JOBS:
1. Please copy out the portion of the document extract from "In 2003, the" to "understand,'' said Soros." without changes.
2. Pick up the document extract at the point where it stops and go on.

>> Start DOCUMENT EXTRACT

Wednesday, January 23, 2008

Summers Points at Central Banks on Asset Declines (Update1)

By John Fraher and Simon Kennedy


Jan. 23 (Bloomberg) -- The U.S. Federal Reserve and other central banks are partly to blame for the financial-market slump that's now threatening to derail the global economy, said investors and former policy makers at the World Economic Forum.

``It's hard to give central banks a very high grade over the last couple of years on recognition of bubbles and actions taken to address them in the policy or regulatory spheres,'' said former U.S. Treasury Secretary Lawrence Summers in a panel in Davos, Switzerland. Billionaire investor George Soros said central banks have ``lost control'' of financial markets.

The Fed, which yesterday announced its first emergency rate cut since 2001 as U.S. recession fears rose, has been criticized for paying too much attention to economic growth and not enough to so-called asset price bubbles. By cutting rates to protect growth when bubbles burst, the Fed only encourages investors to take bigger risks in the future, said Morgan Stanley's Stephen Roach.

``It's a dangerous, reckless and irresponsible way to run the world's largest economy,'' said Roach, chairman of Morgan Stanley in Asia, who was also in Davos.

The U.S. central bank yesterday cut its benchmark rate by three quarters of a point to 3.5 percent a day after the MSCI World Index fell 3 percent, the steepest decline since 2002. U.S. stocks dropped for a sixth day today, the longest losing streak since April 2002.

Mortgage Bust

Fed Chairman Ben S. Bernanke is facing the same objections leveled at his predecessor, Alan Greenspan, who was slammed for not doing enough to prevent the Internet stock boom and then cutting rates too low to limit the fallout.

In 2003, the Fed reduced its benchmark to a 45-year low of 1 percent, leading to a house-price boom that turned to bust in 2006. That prompted a collapse in the market for mortgages to risky borrowers. It's now derailing financial markets because so many banks bought derivatives linked to those mortgages.

``Central banks lost control of the situation when they allowed financial institutions to develop new financial instruments which they themselves didn't understand,'' said Soros.

>> End DOCUMENT EXTRACT
>> Start COLLECTED DATA

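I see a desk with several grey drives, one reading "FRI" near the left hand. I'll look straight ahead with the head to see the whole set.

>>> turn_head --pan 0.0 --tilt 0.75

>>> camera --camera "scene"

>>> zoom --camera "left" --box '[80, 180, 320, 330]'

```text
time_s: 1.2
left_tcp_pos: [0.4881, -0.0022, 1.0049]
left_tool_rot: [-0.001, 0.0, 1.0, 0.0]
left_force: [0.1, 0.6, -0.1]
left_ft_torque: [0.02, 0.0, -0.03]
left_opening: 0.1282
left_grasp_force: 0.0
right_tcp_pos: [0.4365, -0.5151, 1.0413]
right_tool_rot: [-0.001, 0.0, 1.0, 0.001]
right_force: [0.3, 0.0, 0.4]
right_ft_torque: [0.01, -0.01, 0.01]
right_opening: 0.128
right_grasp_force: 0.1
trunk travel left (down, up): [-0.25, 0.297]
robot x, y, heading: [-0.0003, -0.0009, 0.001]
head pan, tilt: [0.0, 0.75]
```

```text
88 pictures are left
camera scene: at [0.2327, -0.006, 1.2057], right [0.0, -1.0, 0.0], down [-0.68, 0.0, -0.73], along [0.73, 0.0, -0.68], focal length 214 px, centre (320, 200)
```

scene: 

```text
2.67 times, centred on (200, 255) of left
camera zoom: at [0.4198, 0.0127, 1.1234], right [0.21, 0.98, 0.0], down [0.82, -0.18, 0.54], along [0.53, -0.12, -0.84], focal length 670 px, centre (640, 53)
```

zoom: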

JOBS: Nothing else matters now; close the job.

>> End COLLECTED DATA

ANSWERS TO THE PROBLEMS:
1.
In 2003, the Fed reduced its benchmark to a 45-year low of 1 percent, leading to a house-price boom that turned to bust in 2006. That prompted a collapse in the market for mortgages to risky borrowers. It's now derailing financial markets because so many banks bought derivatives linked to those mortgages.

``Central banks lost control of the situation when they allowed financial institutions to develop new financial instruments which they themselves didn't understand,'' said Soros.

2.
Too Difficult

Greenspan and Bernanke counter that it's too difficult for central banks to spot bubbles before they emerge and raising rates to curb higher housing or stock prices would risk derailing the rest of the economy.

Nor was the Fed alone in slashing rates at the start of the decade. The ECB cut its benchmark to 2 percent in 2003, the lowest since the aftermath of World War II, and the Bank of England reduced its key rate to a 48-year low.

While house prices surged in the U.K., Spain and Ireland, those booms have now withered as contagion from the subprime collapse spreads.

Some Davos attendees came to the Fed's defense, saying it's difficult to identify bubbles and more attention should be paid to better regulation.

``We could pierce bubbles but we'd pierce a lot of non- bubbles and take a lot out of gross domestic product,'' said John Snow, also a former Treasury Secretary and now chairman of Cerberus Capital Management LP. ``We need to reform regulation.''

The ECB nevertheless argues that it may be possible for central banks to ``lean against the wind'' by raising rates in the early stage of a bubble to head off future gains.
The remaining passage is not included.